Laviska Shenault has been on a roller coaster ride since this preseason when he was one of the most hyped names in the fantasy sphere. Since then, he has been relatively disappointing, not going over 50 total yards in a game. He even bottomed out with a two reception, -3 yards performance in Week 2 which led some to ditch him. The Jaguars have mostly tried to use him in a short-yardage role. Shenault showed impressive strength in the short passing game, bodying smaller DBs on timing routes, and even took the top off the defense by beating Trae Waynes for a 52-yard bomb:

 

 

Depending on how you look at his performance today, there is reason to believe this may have been the breakout everyone was waiting for on Shenault. Seen more pessimistically, this is the same stat line he has always put up minus the 52-yard bomb which is the longest play of his career. Regardless, with the injury to Chark and the strong targets he has already been receiving, there is reason to once again dream of Shenault being a fantasy-relevant, target-heavy WR.

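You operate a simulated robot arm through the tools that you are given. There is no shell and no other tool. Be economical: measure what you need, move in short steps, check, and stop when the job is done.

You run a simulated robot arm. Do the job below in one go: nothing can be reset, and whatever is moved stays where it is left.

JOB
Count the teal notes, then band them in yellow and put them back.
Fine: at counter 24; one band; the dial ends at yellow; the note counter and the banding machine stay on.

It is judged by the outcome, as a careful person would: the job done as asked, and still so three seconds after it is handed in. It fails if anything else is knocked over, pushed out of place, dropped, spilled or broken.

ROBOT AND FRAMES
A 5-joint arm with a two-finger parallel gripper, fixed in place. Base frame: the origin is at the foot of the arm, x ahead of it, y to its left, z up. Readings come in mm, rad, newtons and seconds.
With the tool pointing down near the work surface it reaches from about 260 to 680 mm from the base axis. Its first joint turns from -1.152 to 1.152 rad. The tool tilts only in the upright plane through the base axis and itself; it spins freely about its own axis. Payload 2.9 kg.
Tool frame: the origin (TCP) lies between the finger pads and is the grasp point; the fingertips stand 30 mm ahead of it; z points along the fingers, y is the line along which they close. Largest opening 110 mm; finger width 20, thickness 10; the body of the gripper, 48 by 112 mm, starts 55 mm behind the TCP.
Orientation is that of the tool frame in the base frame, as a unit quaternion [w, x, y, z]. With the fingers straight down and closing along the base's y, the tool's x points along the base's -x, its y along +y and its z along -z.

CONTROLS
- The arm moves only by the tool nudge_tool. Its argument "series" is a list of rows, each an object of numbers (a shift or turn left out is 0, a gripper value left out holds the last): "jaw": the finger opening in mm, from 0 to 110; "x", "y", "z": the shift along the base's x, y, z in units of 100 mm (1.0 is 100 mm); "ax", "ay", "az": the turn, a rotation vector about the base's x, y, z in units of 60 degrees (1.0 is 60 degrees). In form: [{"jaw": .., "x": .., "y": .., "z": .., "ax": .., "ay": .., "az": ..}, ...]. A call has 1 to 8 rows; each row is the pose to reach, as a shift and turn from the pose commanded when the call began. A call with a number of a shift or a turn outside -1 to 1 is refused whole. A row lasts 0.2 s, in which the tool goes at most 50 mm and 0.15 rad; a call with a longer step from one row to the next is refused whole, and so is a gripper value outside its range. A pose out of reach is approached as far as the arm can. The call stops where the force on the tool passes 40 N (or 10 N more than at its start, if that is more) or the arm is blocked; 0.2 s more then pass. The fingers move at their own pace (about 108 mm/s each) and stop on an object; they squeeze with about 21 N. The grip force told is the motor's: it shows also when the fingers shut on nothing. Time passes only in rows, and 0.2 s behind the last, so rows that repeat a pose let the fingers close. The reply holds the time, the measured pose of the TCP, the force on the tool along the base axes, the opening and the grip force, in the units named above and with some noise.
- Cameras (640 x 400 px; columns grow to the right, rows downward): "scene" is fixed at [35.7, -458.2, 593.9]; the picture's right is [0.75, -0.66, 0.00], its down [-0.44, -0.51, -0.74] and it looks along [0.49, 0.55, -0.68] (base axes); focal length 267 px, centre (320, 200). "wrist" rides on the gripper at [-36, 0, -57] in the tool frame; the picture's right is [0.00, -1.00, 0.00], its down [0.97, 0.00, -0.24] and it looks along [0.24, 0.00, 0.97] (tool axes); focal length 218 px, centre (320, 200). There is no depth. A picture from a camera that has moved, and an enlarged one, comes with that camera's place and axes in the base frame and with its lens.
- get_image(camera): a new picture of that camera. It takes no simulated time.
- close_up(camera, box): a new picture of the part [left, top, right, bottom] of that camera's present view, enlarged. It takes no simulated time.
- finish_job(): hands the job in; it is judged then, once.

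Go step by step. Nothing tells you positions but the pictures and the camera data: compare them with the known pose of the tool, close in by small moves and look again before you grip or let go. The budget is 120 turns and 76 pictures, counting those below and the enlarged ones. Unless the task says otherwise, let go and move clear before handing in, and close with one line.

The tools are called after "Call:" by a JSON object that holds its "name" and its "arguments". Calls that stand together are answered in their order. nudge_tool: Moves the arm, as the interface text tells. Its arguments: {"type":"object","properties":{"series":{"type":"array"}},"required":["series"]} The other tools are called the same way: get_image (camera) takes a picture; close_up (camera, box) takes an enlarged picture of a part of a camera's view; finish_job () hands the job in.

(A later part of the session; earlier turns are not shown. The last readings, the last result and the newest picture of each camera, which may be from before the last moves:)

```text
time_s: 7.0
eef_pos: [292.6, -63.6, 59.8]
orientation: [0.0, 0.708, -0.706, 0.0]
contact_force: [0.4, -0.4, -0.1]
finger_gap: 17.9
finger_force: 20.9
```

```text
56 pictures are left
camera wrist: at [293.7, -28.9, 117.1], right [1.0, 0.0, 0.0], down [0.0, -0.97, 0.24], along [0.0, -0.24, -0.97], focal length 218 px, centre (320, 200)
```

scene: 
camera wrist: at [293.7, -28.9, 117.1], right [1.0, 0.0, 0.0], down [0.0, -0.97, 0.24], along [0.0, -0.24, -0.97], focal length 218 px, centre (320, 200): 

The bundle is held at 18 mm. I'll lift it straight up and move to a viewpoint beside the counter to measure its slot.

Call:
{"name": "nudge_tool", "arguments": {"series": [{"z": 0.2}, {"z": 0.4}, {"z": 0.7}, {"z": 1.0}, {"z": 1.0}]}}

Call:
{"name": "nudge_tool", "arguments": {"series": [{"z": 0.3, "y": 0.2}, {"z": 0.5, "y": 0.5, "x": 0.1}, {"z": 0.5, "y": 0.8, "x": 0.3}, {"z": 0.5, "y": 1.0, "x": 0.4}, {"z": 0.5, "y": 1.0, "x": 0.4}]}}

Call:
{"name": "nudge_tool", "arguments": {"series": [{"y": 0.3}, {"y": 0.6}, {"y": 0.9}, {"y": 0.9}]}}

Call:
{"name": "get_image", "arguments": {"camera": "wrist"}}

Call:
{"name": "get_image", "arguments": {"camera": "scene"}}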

Marvin Jones absolutely disappeared in this game and logically that is difficult to understand given Chark’s absence. Jones led the Jags in targets the last two weeks, yet he saw as many targets as Tavon Austin in this game. Jones led the Jags in snaps at the WR position as well, further adding mystery to the paltry output. Given the lack of any logical explanation for his disappearance, I think it is safe to give Jones a mulligan on this game. It is possible the Jags targeted other DBs, as they constantly threw toward slot CB Mike Hilton which led to Shenault’s bigger day.

Tavon Austin looked ill-fitted for the role he was given in this game and is not fantasy-relevant.

Dan Arnold, fresh off a trade from the Panthers, made his debut and was solid but unspectacular. Primarily cast as a blocker, Arnold is not fantasy-relevant. Three other TE’s received catches in this game which had me yearning for a Tim Tebow cameo.

It will be interesting to see how the Jaguars fill the void left by Chark’s injury. As of now there is good reason to suggest Shenault is an ascending asset for Lawrence.